***** RECORDED INFORMATION
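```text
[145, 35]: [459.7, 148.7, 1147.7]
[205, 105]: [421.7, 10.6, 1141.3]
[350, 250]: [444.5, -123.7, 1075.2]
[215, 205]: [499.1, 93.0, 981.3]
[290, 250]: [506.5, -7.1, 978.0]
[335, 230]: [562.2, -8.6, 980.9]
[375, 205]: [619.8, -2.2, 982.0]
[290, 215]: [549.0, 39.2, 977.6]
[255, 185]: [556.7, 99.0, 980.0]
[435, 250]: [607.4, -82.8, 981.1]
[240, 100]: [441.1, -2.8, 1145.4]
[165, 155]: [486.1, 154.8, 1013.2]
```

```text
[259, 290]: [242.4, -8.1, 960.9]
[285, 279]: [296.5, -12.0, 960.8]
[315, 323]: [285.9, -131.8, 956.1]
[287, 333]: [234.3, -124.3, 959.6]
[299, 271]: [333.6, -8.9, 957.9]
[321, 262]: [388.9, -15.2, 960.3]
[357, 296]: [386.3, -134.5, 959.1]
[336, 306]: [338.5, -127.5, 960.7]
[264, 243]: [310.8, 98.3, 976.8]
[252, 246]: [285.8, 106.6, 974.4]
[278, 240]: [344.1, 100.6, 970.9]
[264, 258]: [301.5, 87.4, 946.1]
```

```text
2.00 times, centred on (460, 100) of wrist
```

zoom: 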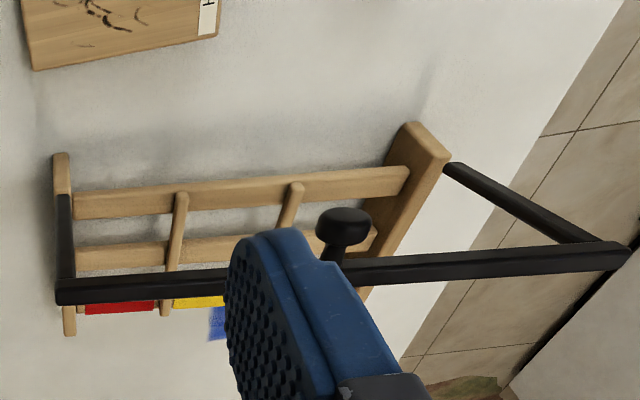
**********
## INSTRUCTION
Write out the whole listing exactly, and drop the pictures.

## WRITTEN RESPONSE
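```text
[145, 35]: [459.7, 148.7, 1147.7]
[205, 105]: [421.7, 10.6, 1141.3]
[350, 250]: [444.5, -123.7, 1075.2]
[215, 205]: [499.1, 93.0, 981.3]
[290, 250]: [506.5, -7.1, 978.0]
[335, 230]: [562.2, -8.6, 980.9]
[375, 205]: [619.8, -2.2, 982.0]
[290, 215]: [549.0, 39.2, 977.6]
[255, 185]: [556.7, 99.0, 980.0]
[435, 250]: [607.4, -82.8, 981.1]
[240, 100]: [441.1, -2.8, 1145.4]
[165, 155]: [486.1, 154.8, 1013.2]
```

```text
[259, 290]: [242.4, -8.1, 960.9]
[285, 279]: [296.5, -12.0, 960.8]
[315, 323]: [285.9, -131.8, 956.1]
[287, 333]: [234.3, -124.3, 959.6]
[299, 271]: [333.6, -8.9, 957.9]
[321, 262]: [388.9, -15.2, 960.3]
[357, 296]: [386.3, -134.5, 959.1]
[336, 306]: [338.5, -127.5, 960.7]
[264, 243]: [310.8, 98.3, 976.8]
[252, 246]: [285.8, 106.6, 974.4]
[278, 240]: [344.1, 100.6, 970.9]
[264, 258]: [301.5, 87.4, 946.1]
```

```text
2.00 times, centred on (460, 100) of wrist
```

zoom: 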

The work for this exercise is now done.